Il “virtuosismo pianistico” di Roberto Cappello alla Stagione concertistica dell’Insubria
Appuntamento in presenza, venerdì 18 marzo alle ore 18 nell’Aula Magna di via Ravasi a Varese; in programma la «Suite española» di Albeniz, «La Valse» di Ravel e la «Rhapsody in Blue», funambolico capolavoro di Georges Gershwin
Con il “Virtuosismo pianistico” dello straordinario Roberto Cappello, la XXI stagione concertistica dell’Università dell’Insubria torna in presenza, venerdì 18 marzo alle ore 18, nell’Aula Magna di via Ravasi 2 a Varese (ingresso libero, con distanziamento e obbligo di Super Green Pass).

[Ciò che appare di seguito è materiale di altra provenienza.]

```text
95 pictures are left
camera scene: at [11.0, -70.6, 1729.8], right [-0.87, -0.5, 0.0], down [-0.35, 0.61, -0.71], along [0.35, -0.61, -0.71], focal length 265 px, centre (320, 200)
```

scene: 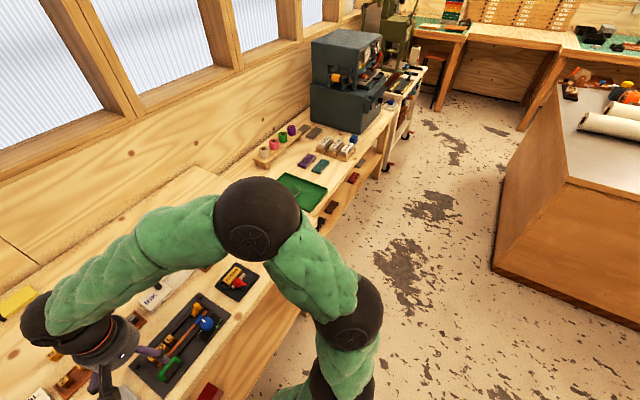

Con all’attivo più di 2000 concerti in tutto il mondo, vincitore del prestigioso Premio Busoni di Bolzano, ospite regolare delle maggiori istituzioni concertistiche italiane (Teatro alla Scala, Santa Cecilia) ed estere, Cappello offre un viaggio tra colori e immagini musicali con celebri pagine spagnole (la «Suite española» di Albeniz) e francesi («La Valse» di Ravel) fino alla «Rhapsody in Blue», funambolico capolavoro di Georges Gershwin.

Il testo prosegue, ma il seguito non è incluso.